Sería igualmente deseable que, en su dimensión europea, la educación encaje no sólo en la estrategia del crecimiento económico y la empleabilidad, sino también en la misión de construir una ciudadanía europea activa y comprometida en la esfera transnacional. Incluso dentro de la estrategia de invertir en “capital humano”, no podemos obviar el papel que desempeña la familia en su creación, formando en actitudes y aptitudes que posibilitarán un mejor aprovechamiento de las oportunidades educativas y laborales.
Sólo si se suman todos los “valores”, el de la educación cívica, el de la familia, se podrá configurar una dimensión europea de la educación que atienda al espíritu con el que nació: mejorar la calidad y la competitividad de los sistemas educativos en Europa y, al mismo tiempo, impulsar la formación en valores y actitudes y la adquisición de competencias ligadas a la ciudadanía europea.

A modo de conclusión

La familia y la dimensión europea de la enseñanza son dos “valores añadidos” que no podemos dejar de aprovechar. La dimensión europea de la educación lleva implícitamente inscrita la búsqueda de una adscripción identitaria para con una serie de valores y principios que sintonizan con una actitud “europeísta”, así como con la adquisición de las competencias necesarias para ejercer una participación activa en el proyecto y en la sociedad transnacional.
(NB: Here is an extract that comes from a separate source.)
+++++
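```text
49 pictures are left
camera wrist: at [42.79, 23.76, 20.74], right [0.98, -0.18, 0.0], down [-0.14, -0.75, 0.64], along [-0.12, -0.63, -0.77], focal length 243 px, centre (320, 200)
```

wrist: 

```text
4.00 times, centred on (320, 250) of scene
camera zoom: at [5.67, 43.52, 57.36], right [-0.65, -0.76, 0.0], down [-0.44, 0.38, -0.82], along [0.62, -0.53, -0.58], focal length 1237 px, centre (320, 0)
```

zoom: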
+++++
Si obviamos el papel de la familia en la “europeización” de nuestros jóvenes estaremos desperdiciando su potencial afectivo para la socialización cívica y política. A su vez, si constreñimos la dimensión europea a los objetivos mercantilistas, tiramos por tierra la proyección universal de unos valores y actitudes asociados al proyecto europeo que, no sólo son necesarios para su éxito, sino que encajan a la perfección en el actual contexto globalizado y desterritorializado.
Familia, educación cívica y democrática, y ciudadanía europea son las tres caras de una misma moneda que se presenta, tal vez, como la única alternativa viable en las actuales sociedades postmodernas.